The number of illegal immigrants with so-called detainers from ICE is small, about four a month, on average. But the decision on Thursday to continue cooperating was not without controversy. The Daily Progress reported that the Legal Aid Justice Center (LAJC) urged the jail board to stop notifying ICE.
The paper quoted the center’s Tanishka Cruz complaining that President Donald Trump reversed his predecessor’s policy of limiting deportations mostly to illegal immigrants who had been convicted of serious crimes.
“Folks [are] being picked up on things as minor as driving without a license or failure to pay child support,” she said, according to the paper.

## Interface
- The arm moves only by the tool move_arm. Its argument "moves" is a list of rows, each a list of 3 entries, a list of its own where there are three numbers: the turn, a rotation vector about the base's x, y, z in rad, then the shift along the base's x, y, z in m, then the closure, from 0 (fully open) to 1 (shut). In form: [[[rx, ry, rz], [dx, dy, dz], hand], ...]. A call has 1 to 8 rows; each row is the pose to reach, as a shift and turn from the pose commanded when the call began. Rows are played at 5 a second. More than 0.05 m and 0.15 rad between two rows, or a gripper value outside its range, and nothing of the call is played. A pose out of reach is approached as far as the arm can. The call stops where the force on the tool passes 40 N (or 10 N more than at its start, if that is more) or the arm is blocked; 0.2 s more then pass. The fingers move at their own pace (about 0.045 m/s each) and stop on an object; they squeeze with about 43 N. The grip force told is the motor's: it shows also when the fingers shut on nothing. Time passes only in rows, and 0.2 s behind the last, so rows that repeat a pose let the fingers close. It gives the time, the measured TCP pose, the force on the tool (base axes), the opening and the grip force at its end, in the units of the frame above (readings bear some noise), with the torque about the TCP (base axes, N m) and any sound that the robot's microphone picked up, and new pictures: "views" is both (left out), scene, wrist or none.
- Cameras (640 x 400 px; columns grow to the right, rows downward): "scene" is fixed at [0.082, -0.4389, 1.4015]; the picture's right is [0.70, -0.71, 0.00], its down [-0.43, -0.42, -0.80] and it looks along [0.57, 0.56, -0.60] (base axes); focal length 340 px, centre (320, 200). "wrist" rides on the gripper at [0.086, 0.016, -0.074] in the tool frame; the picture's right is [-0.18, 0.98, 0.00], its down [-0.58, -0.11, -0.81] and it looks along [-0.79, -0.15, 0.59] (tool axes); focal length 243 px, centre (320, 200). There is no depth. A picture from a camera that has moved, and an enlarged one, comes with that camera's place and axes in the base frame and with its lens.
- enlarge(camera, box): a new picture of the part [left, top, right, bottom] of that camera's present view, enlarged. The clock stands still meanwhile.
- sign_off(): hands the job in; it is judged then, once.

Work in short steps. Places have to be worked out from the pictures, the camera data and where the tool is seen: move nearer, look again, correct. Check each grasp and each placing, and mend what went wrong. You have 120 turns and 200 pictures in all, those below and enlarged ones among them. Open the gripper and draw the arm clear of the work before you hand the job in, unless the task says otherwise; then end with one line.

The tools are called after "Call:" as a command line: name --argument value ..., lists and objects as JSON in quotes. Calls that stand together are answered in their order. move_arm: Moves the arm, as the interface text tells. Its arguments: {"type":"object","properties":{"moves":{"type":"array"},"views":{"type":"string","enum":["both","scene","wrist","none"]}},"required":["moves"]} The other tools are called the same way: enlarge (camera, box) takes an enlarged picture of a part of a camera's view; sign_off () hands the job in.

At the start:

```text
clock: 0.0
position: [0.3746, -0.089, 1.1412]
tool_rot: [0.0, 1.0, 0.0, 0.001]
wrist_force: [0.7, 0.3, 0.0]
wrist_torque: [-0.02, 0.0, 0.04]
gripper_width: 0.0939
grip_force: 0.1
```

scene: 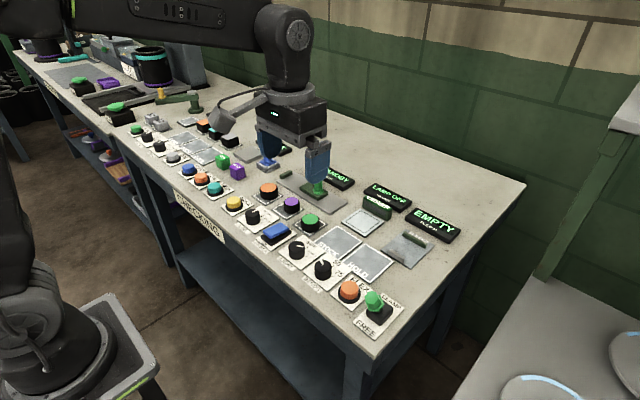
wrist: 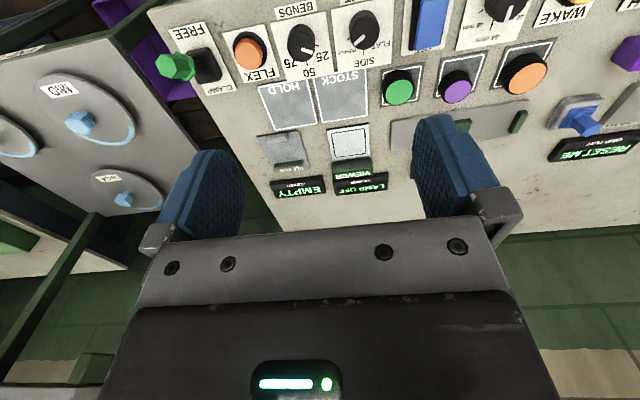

Steve Salvi, founder of the Ohio Jobs and Justice PAC (OJJPAC), said Attorney General Jeff Sessions recently sent a new round of letters warning cities and counties with “sanctuary” policies they risked losing federal grants if they did not come into compliance with a federal law that prohibits state and local governments from preventing public employees from communicating with ICE.
“That might have encouraged Charlottesville to take that step,” Salvi said.
Salvi, who tracks cities and counties with sanctuary policies, said the number stood at 515 by his latest count. Despite Trump’s vow to crack down on sanctuary cities, Salvi said that number grew during the president’s first year in office, albeit at a slower rate.
The Justice Department, which warned another group of jurisdictions over the summer, so far has focused on large cities and counties. Salvi said the department should send some letters to smaller jurisdictions as well.
Failing to follow through on sanctions has undermined whatever deterrent the administration’s sanctuary city stance might have had, Salvi said.
“After no city actually got funds cut, they were encouraged to continue,” he said.